Sunday, June 19, 2011

Lessons of a Zen Sand Garden



At the entrance to the gallery is a small Zen-style sand garden, which I rake faithfully-----well, OK, at least after each rainfall or after Cherub, the marmalade cat, has rolled and scratched his back in the warm sand. 


No, it's not what you think---he never messes, for he has great respect for things Zen. No, he rolls in my beautiful sand design when he is pissed off at me.  For example, when I won't let him into the gallery despite his plaintive cries at the glass door.



So he goes right to the Zen garden and rearranges things. 


The Buddha of Zen laughs and laughs. He likes all manner of feisty 'cats' of this world who challenge belief systems and do it with humour and without desecration. 













This garden is a faint reflection of my memory of the famous "dry" garden at Ryoan-ji (Peaceful Dragon Temple)  in Kyoto which is, yes, definitely raked daily by the monks.


Recently a lady stopped in to visit the gallery for the first time.  She has never traveled outside of the Province of Nova Scotia. This would be her first experience to visit an truly oriental environment and she was quite thrilled.  


As she entered, she pointed behind her to the Zen sand garden and said, "Your garden is coming along..."   


Being puzzled at her meaning, I answered in a typically polite and evasive Japanese fashion and agreed with her and thanked her for what obviously was a compliment. 


Inside the gallery, she was like a young  girl back in school on a field trip, marvelling at the beauty of objects and architecture alike.  And the kimonos!  She was overcome with excitement  to experience a taste of such an exotic culture, one that only in her dreams would she ever actually visit.

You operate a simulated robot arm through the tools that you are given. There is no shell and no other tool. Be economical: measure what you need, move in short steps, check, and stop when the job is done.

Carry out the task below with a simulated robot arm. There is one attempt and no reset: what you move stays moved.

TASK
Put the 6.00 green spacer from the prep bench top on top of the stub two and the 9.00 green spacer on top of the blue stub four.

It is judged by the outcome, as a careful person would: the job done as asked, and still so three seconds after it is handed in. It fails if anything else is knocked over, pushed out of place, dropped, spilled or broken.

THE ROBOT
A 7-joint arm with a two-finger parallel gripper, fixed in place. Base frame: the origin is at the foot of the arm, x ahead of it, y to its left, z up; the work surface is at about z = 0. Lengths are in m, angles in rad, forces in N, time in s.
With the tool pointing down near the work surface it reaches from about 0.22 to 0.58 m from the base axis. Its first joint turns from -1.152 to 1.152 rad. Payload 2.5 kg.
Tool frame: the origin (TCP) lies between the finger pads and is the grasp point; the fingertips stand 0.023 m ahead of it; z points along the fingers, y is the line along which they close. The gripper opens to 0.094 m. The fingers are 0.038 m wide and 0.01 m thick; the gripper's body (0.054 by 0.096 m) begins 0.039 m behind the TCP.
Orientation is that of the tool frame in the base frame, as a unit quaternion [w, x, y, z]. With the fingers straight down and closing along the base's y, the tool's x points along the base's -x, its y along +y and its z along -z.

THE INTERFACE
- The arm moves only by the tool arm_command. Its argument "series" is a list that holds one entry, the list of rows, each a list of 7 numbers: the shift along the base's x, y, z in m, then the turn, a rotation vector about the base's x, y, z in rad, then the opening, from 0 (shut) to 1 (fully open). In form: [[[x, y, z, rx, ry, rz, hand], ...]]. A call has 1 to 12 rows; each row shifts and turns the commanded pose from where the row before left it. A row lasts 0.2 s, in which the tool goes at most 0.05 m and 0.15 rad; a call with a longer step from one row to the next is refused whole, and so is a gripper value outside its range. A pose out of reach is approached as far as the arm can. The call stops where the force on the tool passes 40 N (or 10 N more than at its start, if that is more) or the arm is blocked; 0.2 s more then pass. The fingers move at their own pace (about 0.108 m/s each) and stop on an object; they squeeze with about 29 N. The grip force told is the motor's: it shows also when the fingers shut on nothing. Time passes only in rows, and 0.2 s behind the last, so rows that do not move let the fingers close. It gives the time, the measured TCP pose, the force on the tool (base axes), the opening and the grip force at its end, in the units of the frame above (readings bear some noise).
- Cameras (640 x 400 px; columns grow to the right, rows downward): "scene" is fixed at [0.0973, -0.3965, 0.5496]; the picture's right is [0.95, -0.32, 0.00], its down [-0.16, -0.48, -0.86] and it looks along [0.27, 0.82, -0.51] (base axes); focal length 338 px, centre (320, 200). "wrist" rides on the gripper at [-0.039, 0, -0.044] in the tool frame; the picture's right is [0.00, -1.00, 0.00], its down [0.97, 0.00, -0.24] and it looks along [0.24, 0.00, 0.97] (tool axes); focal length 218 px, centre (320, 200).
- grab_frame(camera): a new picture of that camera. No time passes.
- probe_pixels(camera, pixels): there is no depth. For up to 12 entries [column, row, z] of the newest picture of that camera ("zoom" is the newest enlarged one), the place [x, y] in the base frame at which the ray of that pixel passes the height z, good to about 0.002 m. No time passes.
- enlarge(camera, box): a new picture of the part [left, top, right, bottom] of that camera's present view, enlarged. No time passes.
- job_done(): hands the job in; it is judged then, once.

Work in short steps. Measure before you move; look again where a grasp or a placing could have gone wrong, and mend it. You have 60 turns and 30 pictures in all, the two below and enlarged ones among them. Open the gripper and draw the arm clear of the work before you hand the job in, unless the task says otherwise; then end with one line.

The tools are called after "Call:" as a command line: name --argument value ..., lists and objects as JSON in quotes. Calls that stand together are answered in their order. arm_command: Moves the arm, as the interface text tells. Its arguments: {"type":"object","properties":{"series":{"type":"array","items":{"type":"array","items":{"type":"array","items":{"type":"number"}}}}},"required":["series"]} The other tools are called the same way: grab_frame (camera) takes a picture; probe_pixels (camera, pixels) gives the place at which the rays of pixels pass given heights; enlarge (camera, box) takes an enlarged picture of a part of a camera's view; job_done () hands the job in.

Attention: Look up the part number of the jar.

Finishing her green tea and wishing to express her joy and appreciation as she left, she commented once again on my sand garden.
Pointing to the carefully created, narrow rows in the sandy gravel, she left me a final compliment---- " Your garden will be  awfully lovely when your plants  begin coming up."
I thanked her kindly and sincerely for her visit----naive, uninformed, but a very pleasant person.


But then my mind began to churn. And in the background I could hear the Buddha of Zen laughing louder than ever---at me---his belly shaking.  


The question arose--- is there any room in the gardens of my preconceptions for more than just a rigid formula of sand and 5 stones? 


Like vegetables? 


Or humour?


How about a geisha napping? 




Of course, that must be done only with an authentic Zen meditation pillow...



(laughter...)

PS:  Seconds before I took this second image, a gentle wind blew the right sleeve of her kimono across her in a more feminine gesture.
This bunraku geisha definitely did not like the first poise...




1 comment:

  1. The first pose looked more like she was dead than meditating, but the wind kami fixed that. :)

    I think you missed an opportunity to educate the woman about Japanese sand gardens; she would have taken it in good spirit, I think.

    What I am amazed about is that you have created this wonderful little piece of Japan in Nova Scotia, something I have only thought of doing since I came back 6 years ago. I am really really "homesick" for Japan and I really really want to come to see your gallery, sit on the tatami and goggle a bit at all the wonders you have collected. To me it looks like home.